Bank of Ireland cuts legacy apps with asset management tool
Bank of Ireland has deployed a software asset management (SAM) platform from Snow Software, as it aims to reduce its legacy estate of thousands of applications down to 800.
The bank initially deployed the SAM software in 2011 following a costly vendor audit which revealed a lack of knowledge of its internal applications. The audit led to the creation of a SAM team within the organisation, helping to better understand its sprawling IT landscape which was growing and becoming more difficult to monitor.
This comprises around 15,000 PCs and laptops, more than 4,000 servers and up to 4,000 different applications.

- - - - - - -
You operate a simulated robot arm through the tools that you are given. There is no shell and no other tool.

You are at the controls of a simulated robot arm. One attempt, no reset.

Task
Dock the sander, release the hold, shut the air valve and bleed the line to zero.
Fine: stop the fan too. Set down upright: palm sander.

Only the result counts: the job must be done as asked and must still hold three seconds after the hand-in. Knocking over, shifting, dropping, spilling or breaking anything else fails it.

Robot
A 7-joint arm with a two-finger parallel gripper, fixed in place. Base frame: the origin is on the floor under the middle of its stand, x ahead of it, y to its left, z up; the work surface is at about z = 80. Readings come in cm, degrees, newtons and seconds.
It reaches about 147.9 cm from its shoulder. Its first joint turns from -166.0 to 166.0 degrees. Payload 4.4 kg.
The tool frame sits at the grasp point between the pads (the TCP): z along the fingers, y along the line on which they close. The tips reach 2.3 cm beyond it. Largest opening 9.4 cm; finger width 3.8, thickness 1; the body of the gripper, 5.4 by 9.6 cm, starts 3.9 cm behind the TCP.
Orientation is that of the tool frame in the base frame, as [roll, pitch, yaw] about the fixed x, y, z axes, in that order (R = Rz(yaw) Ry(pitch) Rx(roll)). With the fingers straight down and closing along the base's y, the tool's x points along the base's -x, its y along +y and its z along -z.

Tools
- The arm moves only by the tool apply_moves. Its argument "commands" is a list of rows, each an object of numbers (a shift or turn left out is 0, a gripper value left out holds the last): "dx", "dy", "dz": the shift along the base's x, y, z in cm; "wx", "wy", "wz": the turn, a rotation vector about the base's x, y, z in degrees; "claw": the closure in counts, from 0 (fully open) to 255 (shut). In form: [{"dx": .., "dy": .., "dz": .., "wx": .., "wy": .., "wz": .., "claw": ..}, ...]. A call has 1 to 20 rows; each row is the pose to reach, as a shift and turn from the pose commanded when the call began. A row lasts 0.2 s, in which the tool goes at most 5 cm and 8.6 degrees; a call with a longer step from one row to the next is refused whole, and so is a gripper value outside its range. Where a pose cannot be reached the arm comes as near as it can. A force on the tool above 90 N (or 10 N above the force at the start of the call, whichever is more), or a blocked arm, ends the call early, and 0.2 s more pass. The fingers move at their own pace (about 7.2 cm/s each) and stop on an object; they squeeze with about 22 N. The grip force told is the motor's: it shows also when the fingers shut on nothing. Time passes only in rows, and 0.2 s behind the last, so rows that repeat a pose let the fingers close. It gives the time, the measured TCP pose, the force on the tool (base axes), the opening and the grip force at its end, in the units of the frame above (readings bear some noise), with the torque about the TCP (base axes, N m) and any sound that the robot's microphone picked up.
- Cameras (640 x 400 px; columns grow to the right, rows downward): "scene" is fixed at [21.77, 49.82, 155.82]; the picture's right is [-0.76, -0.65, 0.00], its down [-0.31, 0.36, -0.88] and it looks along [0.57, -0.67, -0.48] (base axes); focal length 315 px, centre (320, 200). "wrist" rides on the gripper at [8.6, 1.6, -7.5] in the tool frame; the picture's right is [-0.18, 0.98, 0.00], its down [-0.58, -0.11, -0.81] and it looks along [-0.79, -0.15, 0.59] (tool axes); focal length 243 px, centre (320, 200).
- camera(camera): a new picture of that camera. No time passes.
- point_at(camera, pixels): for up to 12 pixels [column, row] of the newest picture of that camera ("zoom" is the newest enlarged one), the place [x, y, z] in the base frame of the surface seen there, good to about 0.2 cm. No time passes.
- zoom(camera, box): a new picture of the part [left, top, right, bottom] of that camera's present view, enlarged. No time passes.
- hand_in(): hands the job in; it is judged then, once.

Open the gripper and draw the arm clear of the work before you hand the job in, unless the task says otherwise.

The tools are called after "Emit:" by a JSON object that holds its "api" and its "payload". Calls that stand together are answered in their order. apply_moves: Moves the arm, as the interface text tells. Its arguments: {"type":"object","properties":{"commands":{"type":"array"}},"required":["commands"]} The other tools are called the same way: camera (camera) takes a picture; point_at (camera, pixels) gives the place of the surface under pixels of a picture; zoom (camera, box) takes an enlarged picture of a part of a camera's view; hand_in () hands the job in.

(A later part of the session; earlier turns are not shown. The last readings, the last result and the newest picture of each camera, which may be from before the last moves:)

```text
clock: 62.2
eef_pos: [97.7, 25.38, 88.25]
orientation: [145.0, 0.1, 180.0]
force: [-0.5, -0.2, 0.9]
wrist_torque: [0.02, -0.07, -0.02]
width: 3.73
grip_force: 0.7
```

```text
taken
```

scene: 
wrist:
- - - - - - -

“We have somewhere between 3,500 to 4,000 licensable applications, some are installed years ago and never used. We are going through a process to reduce the licensable applications down to about 800 – there are lots of duplications, and some which are old and never used,” said Dave Hyland, head of software asset management, Bank of Ireland. “That is going to clear out a lot of the estate and make it far easier to understand and manage. It also means we will be compliant by design.”
A major focus on the SAM project has been to provide an overview of its use of Windows licenses, particularly as the bank migrated from XP to Windows 7.
“The Windows 7 programme is an opportunity to run the brush through the whole estate, leaving what we need and use, and taking everything else away,” he said.
“We are using that migration as an opportunity to rationalise our whole estate.”
However the bank is also planning on extending the Snow software to cover more of its enterprise applications across the business in future.
Hyland said that the SAM platform has helped the bank to become more intelligent in the way it manages its licenses, allowing it to make cost savings while still meeting the demands of the business.
“The reason we started using Snow was for compliance, but that is probably second or third [priority] now. It is more around spending decisions: do we invest in a certain product, are we using products we have already bought, or do we have too many products.”
“If someone comes along and say they are going to start a project and they need more of license or entitlement — we can tell if the business is using all that we have,” said Hyland. “So I can look at the Wintel estate and I can see where it has been deployed and been used, and where it has not been used.”